Há obras que percorremos uma única vez ao longo dos nossos trajetos empenhados pelas letras feitas de palavras portadoras de sentido. A qualidade relativa de cada uma delas é irrelevante para explicar essa singularidade. O desejo de achar outras associações de sons geradoras de prazer estético limita-nos os passos e obriga-nos a saltar de página em página até descobrir o tal poema-ficção da nossa vida. Tarefa inglória, porque todos os dias surgem títulos novos que nem teremos ocasião de conhecer pelo nome. De quando em quando, deixamo-nos de ilusões e nos lembramos dum texto que em tempos nos encheu as medidas e temos vontade de visitar de novo. A Senhora (1992), de Catherine Clément, cabe nesta categoria de livros repescados num passado recente, sem direito, ainda, a serem postos na prateleira dos clássicos imortalizados por gerações sucessivas de ledores. Nunca o saberemos.
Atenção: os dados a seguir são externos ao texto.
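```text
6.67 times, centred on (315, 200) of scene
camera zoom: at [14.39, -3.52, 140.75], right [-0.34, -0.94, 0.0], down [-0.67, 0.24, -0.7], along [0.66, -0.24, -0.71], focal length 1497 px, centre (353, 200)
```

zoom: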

O mais conhecido relato da autora francesa de origem judaica está centrado na mais ilustre humanista portuguesa que a centúria de quinhentos produziu. Beatriz de Luna se chamou na pia batismal (1510) e Mendes após o casamento católico (1528). Dona Grácia (Hannah) Nassi se passou a nomear por vontade própria após a fuga à Inquisição de Lisboa (1536) e posterior substituição da qualidade de conversa forçada pela de judia convicta em Ferrara (1550). Ganhou o epíteto de A Senhora em Salónica (1553/4), que manteve pela vida fora até ao ano da morte ocorrida na Terra Santa (1569), onde era tida como uma digna rainha da Palestina. A história desta mulher invulgar é também a história dum mundo em mudança. Aquele que trocou as alegadas trevas medievais pelas proclamadas luzes renascentistas. As que levaram a civilização ocidental aos quatros cantos da terra e deram origem à globalização. Época de grandes transformações culturais nas artes, filosofia e ciências, de grandes convulsões sociais na economia, política e religião. Aquela que opôs papistas e protestantes, expulsou marranos e mouriscos, promoveu a limpeza de sangue, acendeu fogueiras e espalhou o terror e a guerra um pouco por toda a parte. No velho continente, a tolerância e convívio dos três monoteísmos abrâmicos foi sentido de modo diferente nos diversos países que o compunham, com particular complacência no império otomano, local de refúgio final da comunidade sefardita ibérica, tutelada pela viúva do banqueiro Francisco Mendes / Semah Benveniste, a dominadora ou Ha-Gueveret, como também era apelidada.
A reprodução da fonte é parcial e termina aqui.